Rift on the right
US Contragate figure Oliver North has cancelled his subscription to that bastion of conservative oracles, Readers Digest, because of an article entitled "Does Oliver North Tell the Truth?" (Answer: he doesn't.)
"How anybody could be silly enough to believe those words I wrote for Bob Hawke about no child living in poverty by 1990, I don't know." — Former Labor government adviser, and current consultant to logging and forestry industries, Richard Farmer, as quoted in the Bulletin, July 13.
It wasn't easy
"How you could elect a government like us I don't know. A government that has no idea how it got us into this problem and no idea how it is going to get us out.
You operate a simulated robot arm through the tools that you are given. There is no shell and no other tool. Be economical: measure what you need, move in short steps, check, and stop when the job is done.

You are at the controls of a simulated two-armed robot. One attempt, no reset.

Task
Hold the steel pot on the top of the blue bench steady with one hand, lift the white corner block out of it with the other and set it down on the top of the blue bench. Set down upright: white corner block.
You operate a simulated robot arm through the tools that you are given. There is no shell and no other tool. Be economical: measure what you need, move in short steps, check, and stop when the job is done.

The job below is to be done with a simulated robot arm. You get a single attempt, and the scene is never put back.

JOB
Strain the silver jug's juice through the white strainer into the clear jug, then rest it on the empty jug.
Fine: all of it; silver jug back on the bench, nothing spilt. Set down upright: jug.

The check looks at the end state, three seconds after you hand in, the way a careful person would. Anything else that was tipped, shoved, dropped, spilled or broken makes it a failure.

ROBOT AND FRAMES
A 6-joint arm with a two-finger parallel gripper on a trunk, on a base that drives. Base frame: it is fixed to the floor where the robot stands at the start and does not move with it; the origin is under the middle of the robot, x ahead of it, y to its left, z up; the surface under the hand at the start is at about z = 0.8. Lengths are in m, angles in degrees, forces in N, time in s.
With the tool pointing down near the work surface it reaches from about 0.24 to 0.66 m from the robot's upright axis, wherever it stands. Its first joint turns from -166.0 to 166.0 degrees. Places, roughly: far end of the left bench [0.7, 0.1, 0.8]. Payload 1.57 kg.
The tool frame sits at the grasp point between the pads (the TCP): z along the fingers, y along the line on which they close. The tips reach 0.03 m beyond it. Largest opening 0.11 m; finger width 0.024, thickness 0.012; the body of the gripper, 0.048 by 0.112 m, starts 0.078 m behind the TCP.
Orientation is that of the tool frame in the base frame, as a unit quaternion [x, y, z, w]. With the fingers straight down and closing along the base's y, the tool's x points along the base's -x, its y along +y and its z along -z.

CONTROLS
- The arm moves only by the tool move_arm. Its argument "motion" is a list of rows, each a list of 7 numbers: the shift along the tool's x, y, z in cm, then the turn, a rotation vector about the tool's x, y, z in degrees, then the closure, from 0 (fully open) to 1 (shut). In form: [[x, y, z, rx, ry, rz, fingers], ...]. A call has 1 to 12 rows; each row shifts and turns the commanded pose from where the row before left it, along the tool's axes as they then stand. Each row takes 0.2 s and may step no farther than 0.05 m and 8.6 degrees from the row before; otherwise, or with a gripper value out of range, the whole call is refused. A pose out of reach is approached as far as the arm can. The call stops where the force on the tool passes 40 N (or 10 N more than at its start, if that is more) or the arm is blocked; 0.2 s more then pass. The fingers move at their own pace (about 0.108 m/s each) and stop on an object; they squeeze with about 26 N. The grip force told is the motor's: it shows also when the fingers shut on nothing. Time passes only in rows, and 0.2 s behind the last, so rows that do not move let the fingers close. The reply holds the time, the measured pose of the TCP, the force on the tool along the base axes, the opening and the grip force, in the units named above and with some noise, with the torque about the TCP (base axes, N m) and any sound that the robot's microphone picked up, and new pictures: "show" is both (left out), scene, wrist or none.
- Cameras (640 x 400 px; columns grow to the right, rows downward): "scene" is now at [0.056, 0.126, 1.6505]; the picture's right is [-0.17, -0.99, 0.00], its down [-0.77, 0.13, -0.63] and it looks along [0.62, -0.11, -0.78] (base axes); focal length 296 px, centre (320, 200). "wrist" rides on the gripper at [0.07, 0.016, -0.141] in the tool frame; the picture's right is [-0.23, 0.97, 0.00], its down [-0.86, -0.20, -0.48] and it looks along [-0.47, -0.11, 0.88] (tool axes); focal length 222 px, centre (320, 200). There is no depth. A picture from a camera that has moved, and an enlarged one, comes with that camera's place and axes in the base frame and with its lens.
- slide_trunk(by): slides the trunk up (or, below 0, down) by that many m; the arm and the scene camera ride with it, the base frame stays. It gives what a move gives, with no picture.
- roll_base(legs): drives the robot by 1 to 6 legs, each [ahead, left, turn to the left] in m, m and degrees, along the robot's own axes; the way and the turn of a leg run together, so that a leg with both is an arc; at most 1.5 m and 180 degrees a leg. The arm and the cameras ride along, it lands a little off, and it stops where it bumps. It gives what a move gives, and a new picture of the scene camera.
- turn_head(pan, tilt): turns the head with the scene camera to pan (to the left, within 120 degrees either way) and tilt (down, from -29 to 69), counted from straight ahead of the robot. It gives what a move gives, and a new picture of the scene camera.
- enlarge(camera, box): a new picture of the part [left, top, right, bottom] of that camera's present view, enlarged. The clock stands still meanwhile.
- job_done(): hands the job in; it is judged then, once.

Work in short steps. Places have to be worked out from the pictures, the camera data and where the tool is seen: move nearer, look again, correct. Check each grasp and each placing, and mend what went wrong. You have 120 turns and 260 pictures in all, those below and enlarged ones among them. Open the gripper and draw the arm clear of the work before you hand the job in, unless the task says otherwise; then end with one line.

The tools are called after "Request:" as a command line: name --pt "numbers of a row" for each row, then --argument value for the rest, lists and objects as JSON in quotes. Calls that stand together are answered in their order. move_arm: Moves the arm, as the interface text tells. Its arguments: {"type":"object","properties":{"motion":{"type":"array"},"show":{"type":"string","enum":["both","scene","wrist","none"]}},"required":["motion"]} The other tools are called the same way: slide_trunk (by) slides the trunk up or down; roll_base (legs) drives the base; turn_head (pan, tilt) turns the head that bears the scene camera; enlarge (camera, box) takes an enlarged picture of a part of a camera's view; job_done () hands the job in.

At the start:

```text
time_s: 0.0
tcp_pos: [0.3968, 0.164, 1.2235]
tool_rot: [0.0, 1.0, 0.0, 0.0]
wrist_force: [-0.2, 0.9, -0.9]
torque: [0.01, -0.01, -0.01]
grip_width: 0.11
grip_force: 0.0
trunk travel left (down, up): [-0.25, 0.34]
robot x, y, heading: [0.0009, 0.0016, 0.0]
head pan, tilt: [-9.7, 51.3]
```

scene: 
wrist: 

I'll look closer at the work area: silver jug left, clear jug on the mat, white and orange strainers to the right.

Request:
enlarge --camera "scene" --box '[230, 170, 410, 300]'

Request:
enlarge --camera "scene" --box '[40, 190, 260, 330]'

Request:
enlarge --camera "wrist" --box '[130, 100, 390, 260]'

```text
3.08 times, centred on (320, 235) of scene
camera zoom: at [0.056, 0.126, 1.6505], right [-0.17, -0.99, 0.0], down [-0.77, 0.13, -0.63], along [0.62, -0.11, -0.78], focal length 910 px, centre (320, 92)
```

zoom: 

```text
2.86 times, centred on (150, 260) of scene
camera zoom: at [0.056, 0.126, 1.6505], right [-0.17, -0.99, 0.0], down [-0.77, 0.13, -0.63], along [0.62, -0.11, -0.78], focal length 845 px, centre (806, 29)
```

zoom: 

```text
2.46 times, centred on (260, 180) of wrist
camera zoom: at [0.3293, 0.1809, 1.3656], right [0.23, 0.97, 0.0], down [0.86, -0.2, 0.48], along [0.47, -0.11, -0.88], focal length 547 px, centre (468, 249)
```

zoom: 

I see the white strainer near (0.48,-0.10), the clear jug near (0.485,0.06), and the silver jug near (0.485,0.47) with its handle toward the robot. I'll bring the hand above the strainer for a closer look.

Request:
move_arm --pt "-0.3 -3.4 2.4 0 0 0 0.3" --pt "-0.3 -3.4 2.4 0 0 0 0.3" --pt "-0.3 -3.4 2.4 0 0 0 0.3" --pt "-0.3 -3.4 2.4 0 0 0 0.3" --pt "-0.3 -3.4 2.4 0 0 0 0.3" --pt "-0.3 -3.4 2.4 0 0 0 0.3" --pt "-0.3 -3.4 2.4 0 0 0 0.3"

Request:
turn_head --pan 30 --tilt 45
But you're the ones who did it." — Richard Farmer, in the same speech.
"According to Farmer ... Australians have a naive faith that governments have the answers — 'which they don't. The reason Paul Keating has been in virtual hiding for the past three months is that he has no idea either. I doubt if anyone has any idea and things will get a lot worse yet.'" — Bulletin, July 13.
Honesty the worst policy
The Ratner retail chain in Britain has just announced that a further 54 of its stores will close due to the group's annual loss of $95 million. The firm's problems date back two years, to when former chairperson Gerald Ratner publicly boasted that his company made its money by selling "total crap".
The good old days
"In the [Japanese] parliamentary precinct at Nagatacho they still remember the splendid example of Masayoshi Ohira, whose government was heading for oblivion at the 1980 election in the wake of the Lockheed scandal, and who died during the election campaign. The LDP was swept back into power
... on a sympathy vote." — Sydney Morning Herald report on wishful thinking in the Japanese Liberal Democratic Party.